This year, though, after a few years of checking out some of the smaller festivals, I decided that it was time to make my way to one of the biggies: the Toronto International Film Festival. This year marked the 33rd year of the 10-day festival—which, in The Biz, is the unofficial kick-off of Awards Season, that time of year when the studios bring out their top award contenders. And you can see many of them in Toronto—along with their directors and their stars, in all of their red carpet glory.

If you want to read more about my experiences at this year’s TIFF, you can find the stories on the N& blog. But if you’re thinking about checking out TIFF for yourself, you might want to take note of the lessons I learned during the whole whirlwind adventure.

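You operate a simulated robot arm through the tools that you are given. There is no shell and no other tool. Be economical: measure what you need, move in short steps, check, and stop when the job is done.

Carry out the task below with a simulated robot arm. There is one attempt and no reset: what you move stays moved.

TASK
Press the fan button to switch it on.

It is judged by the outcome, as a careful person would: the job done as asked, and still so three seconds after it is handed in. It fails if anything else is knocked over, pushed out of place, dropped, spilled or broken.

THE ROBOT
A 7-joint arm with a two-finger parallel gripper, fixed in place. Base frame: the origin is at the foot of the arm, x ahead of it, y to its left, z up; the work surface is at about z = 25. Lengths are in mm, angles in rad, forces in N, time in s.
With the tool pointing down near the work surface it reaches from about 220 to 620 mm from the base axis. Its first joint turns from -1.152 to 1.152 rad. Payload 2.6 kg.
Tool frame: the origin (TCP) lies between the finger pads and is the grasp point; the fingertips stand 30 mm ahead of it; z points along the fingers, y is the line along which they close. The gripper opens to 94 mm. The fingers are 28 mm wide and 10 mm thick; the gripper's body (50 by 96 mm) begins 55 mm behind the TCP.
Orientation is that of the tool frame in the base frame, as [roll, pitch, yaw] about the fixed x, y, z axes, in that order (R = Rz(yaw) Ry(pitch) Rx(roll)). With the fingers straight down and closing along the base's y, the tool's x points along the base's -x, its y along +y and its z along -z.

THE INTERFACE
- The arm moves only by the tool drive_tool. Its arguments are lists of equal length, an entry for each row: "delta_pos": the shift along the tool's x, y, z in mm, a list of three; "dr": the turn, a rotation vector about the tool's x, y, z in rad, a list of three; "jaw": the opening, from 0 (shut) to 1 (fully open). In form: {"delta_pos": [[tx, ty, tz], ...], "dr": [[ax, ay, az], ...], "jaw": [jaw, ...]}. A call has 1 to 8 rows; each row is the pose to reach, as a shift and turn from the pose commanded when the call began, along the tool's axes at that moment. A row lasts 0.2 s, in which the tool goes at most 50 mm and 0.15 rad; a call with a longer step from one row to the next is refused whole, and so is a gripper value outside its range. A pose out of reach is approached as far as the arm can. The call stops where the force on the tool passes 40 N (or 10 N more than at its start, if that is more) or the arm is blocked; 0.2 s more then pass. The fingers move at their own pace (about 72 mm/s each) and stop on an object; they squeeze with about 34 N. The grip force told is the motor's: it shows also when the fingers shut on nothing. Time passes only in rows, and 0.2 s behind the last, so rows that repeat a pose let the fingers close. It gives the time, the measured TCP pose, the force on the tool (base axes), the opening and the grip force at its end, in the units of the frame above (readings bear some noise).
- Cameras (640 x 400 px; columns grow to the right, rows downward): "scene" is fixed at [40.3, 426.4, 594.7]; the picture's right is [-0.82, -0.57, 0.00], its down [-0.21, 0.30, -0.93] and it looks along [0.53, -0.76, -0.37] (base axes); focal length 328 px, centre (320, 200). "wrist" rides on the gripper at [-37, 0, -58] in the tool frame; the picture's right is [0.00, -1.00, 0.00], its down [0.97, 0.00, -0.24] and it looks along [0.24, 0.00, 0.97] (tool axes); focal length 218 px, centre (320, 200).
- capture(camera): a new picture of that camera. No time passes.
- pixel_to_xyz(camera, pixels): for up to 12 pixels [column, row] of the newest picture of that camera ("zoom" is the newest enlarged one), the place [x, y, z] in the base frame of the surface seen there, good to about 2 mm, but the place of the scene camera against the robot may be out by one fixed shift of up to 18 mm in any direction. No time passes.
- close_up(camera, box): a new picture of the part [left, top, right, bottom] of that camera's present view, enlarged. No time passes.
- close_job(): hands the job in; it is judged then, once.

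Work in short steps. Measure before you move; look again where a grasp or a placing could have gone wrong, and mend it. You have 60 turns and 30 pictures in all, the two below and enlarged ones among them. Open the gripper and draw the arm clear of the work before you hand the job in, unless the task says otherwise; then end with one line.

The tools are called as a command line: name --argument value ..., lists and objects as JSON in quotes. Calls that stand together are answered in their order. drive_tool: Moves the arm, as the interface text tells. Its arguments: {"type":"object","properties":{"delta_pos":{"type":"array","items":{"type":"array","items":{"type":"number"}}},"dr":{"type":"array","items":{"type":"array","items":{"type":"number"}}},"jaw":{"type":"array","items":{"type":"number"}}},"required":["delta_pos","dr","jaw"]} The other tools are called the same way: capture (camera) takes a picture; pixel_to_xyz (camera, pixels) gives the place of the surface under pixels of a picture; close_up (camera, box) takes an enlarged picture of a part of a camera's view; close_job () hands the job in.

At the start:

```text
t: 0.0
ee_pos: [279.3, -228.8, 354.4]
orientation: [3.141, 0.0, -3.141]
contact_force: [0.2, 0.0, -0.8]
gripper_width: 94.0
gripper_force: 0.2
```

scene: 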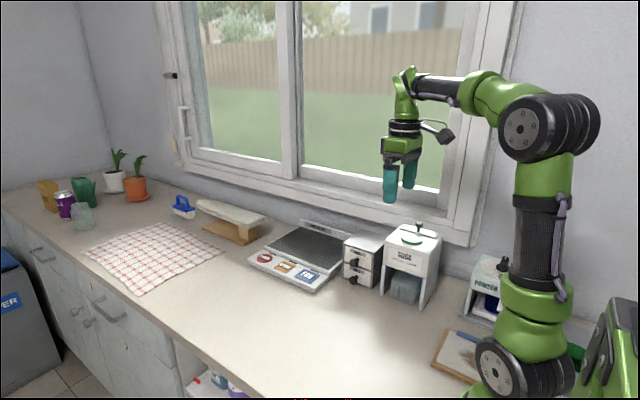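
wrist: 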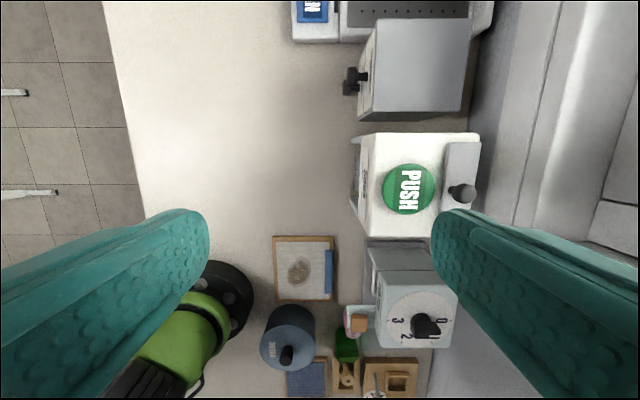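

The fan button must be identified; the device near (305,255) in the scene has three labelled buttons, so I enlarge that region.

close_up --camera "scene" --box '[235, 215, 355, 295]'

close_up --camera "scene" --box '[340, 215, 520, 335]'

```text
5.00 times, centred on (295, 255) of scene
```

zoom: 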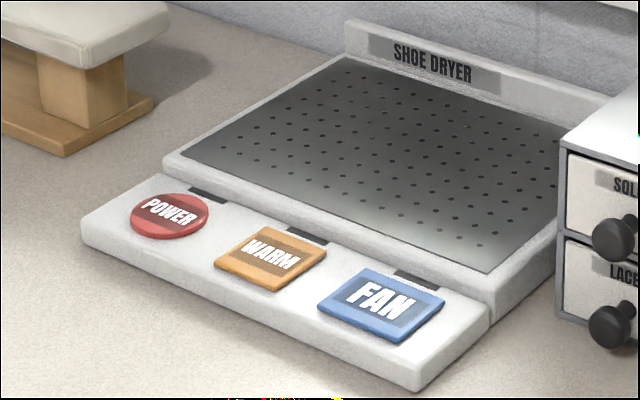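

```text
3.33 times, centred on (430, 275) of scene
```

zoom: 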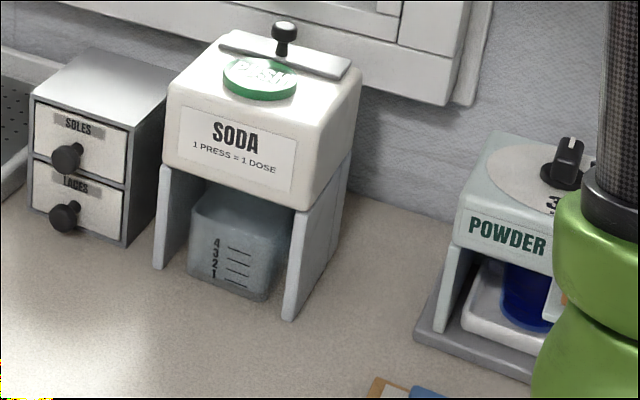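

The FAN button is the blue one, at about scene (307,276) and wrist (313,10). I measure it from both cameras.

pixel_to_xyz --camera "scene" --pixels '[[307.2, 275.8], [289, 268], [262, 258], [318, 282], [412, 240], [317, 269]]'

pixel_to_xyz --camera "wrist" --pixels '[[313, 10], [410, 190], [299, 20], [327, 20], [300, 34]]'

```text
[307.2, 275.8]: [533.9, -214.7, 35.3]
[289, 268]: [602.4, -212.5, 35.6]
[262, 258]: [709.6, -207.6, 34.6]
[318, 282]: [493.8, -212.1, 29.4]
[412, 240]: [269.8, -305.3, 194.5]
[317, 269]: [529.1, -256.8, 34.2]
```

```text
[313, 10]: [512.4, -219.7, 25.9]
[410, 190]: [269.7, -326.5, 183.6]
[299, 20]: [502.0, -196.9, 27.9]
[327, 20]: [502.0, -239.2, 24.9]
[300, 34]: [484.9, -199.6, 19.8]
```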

  • The Celebs Pretty much everyone who’s anyone shows up in Toronto. This year, I shared the city with stars like Brad Pitt, Keira Knightley, Ralph Fiennes, Anne Hathaway, Adrien Brody, Rachel Weisz, Mark Ruffalo, Michael Caine, and Viggo Mortensen—just to name a few. For a price, you can even attend a Gala screening with the stars—or, if you hang around long enough, you might catch Brad Pitt coming out of his hotel…or Anne Hathaway eating lunch in a café. But the most sure-fire (and free!) way to see the stars is at…

  • The Red Carpet The Galas take place every day during the festival, at various theaters. But the biggest and the best is at Roy Thompson Hall, where, if you wander over at the right time, you’ll get to see the stars arriving and making their way down the red carpet. If you’re lucky (and persistent), you could even walk away with an autograph or two.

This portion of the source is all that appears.